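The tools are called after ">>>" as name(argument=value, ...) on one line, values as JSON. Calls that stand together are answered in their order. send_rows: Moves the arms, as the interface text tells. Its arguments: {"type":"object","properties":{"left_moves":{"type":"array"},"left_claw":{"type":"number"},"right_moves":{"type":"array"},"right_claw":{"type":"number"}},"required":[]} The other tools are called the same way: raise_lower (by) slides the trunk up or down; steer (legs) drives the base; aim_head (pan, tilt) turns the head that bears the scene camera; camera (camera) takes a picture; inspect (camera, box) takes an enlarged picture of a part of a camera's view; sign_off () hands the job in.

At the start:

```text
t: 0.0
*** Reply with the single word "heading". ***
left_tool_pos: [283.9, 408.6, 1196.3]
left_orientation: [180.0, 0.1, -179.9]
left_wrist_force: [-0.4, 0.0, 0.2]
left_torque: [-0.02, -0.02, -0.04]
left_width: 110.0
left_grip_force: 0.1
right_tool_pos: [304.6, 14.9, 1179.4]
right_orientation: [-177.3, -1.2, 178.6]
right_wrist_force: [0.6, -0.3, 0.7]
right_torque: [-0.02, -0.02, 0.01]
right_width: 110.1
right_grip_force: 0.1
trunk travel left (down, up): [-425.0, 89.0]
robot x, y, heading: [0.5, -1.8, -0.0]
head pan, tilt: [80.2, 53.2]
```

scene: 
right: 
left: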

- WHAT TO WORK ON: Set down all of the data above, word for word.

- THE OUTPUT:
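The tools are called after ">>>" as name(argument=value, ...) on one line, values as JSON. Calls that stand together are answered in their order. send_rows: Moves the arms, as the interface text tells. Its arguments: {"type":"object","properties":{"left_moves":{"type":"array"},"left_claw":{"type":"number"},"right_moves":{"type":"array"},"right_claw":{"type":"number"}},"required":[]} The other tools are called the same way: raise_lower (by) slides the trunk up or down; steer (legs) drives the base; aim_head (pan, tilt) turns the head that bears the scene camera; camera (camera) takes a picture; inspect (camera, box) takes an enlarged picture of a part of a camera's view; sign_off () hands the job in.

At the start:

```text
t: 0.0
*** Reply with the single word "heading". ***
left_tool_pos: [283.9, 408.6, 1196.3]
left_orientation: [180.0, 0.1, -179.9]
left_wrist_force: [-0.4, 0.0, 0.2]
left_torque: [-0.02, -0.02, -0.04]
left_width: 110.0
left_grip_force: 0.1
right_tool_pos: [304.6, 14.9, 1179.4]
right_orientation: [-177.3, -1.2, 178.6]
right_wrist_force: [0.6, -0.3, 0.7]
right_torque: [-0.02, -0.02, 0.01]
right_width: 110.1
right_grip_force: 0.1
trunk travel left (down, up): [-425.0, 89.0]
robot x, y, heading: [0.5, -1.8, -0.0]
head pan, tilt: [80.2, 53.2]
```

scene: 
right: 
left: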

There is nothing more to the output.